Work to be completed:
Lines that contain "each" are to be counted; give only their number.

* Begin Data provided *

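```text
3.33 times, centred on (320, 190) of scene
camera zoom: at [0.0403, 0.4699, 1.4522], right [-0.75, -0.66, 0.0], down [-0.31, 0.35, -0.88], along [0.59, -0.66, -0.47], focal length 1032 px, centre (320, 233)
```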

* End Data provided *
* Begin Data provided *

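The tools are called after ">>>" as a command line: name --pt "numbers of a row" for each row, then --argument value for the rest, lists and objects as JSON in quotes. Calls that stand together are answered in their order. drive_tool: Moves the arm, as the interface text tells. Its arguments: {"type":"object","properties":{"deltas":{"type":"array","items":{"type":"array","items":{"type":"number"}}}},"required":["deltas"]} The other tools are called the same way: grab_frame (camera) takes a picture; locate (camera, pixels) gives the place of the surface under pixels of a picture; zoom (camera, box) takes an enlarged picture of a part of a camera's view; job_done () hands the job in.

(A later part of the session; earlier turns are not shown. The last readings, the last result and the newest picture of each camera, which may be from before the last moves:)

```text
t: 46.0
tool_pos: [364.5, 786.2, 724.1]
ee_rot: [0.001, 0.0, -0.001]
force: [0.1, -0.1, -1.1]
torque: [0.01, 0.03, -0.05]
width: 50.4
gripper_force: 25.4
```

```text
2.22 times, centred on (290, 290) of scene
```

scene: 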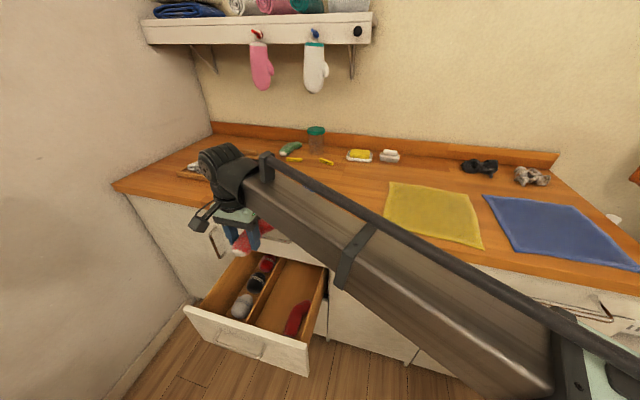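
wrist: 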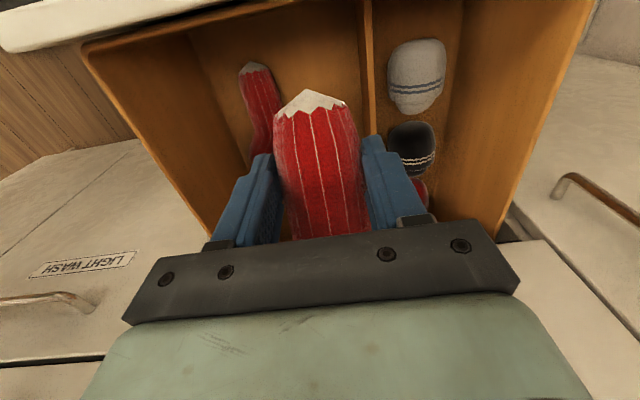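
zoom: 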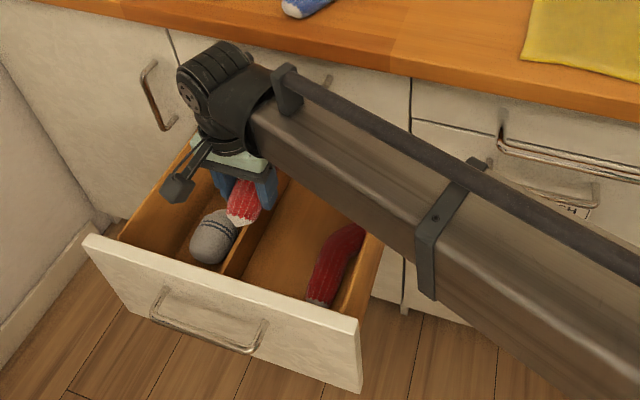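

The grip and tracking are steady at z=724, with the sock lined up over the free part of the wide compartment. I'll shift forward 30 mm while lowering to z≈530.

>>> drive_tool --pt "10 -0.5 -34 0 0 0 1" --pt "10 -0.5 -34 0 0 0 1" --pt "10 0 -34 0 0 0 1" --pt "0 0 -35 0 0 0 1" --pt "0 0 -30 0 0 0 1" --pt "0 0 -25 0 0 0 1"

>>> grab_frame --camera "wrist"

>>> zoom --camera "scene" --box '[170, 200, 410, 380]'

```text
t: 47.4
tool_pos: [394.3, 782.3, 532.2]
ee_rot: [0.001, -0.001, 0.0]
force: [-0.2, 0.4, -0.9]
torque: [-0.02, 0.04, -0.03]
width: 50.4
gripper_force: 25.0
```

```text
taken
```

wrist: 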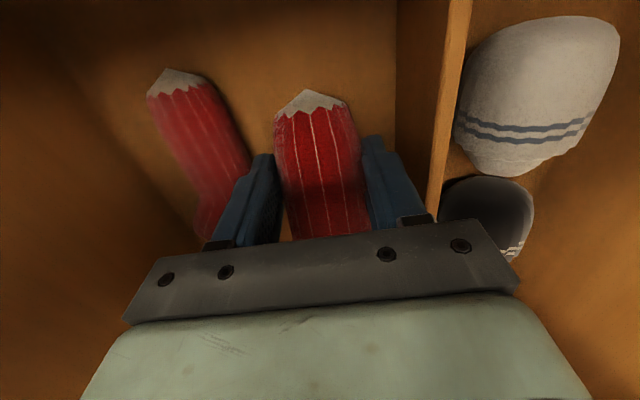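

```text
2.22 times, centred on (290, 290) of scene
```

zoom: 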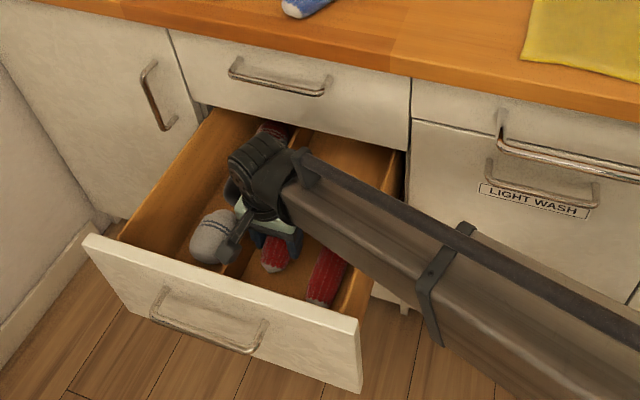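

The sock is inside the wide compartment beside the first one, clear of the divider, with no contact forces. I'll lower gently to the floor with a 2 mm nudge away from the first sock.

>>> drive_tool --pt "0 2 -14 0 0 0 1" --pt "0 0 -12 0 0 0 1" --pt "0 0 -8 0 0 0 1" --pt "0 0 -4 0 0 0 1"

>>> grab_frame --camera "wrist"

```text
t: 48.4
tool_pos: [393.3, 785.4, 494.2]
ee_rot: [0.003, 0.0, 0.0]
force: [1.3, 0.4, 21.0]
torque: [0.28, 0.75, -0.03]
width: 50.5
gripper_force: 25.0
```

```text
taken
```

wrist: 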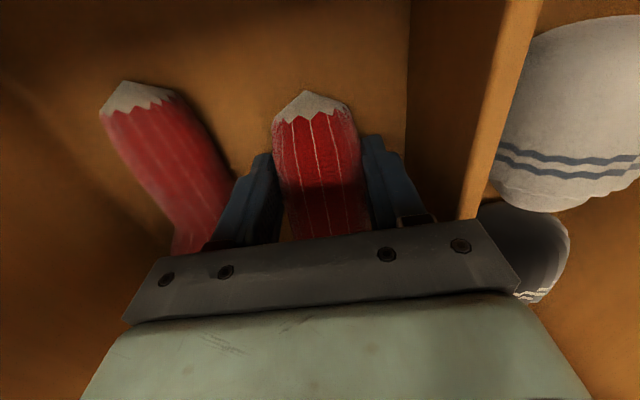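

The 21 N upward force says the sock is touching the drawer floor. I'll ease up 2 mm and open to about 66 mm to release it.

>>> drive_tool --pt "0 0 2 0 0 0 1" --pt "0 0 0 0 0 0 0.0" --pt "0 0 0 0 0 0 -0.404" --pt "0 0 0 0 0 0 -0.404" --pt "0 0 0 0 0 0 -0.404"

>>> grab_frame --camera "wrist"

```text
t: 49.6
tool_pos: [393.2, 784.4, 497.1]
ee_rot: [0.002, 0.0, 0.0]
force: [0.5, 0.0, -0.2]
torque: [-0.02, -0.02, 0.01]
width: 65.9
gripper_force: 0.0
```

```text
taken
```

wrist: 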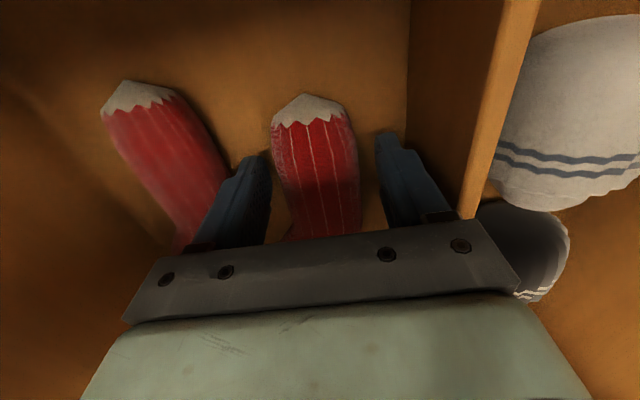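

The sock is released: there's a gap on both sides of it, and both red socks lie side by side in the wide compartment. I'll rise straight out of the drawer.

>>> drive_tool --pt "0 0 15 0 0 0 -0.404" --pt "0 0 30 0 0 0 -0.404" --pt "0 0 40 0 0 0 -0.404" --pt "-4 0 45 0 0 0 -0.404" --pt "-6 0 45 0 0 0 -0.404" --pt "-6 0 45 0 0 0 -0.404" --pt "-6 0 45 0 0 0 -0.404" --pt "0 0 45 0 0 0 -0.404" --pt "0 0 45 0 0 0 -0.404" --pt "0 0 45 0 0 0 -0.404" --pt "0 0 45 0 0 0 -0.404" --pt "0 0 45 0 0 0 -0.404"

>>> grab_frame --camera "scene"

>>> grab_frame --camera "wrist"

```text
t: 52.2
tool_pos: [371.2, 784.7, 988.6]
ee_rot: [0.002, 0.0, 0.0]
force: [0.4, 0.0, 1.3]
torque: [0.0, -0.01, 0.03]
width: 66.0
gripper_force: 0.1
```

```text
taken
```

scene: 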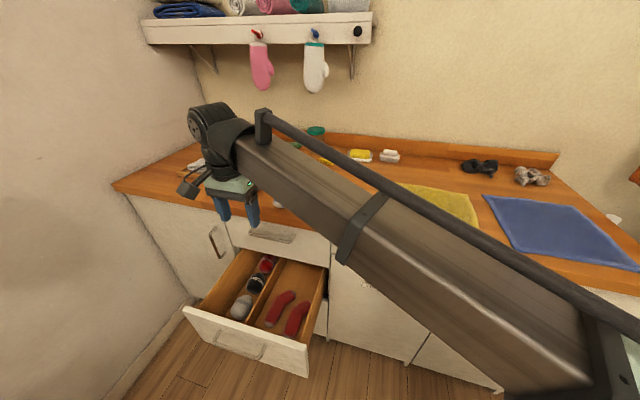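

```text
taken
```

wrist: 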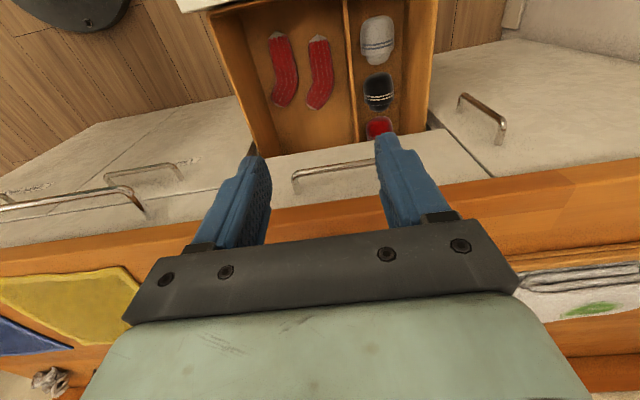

* End Data provided *

Written response:
2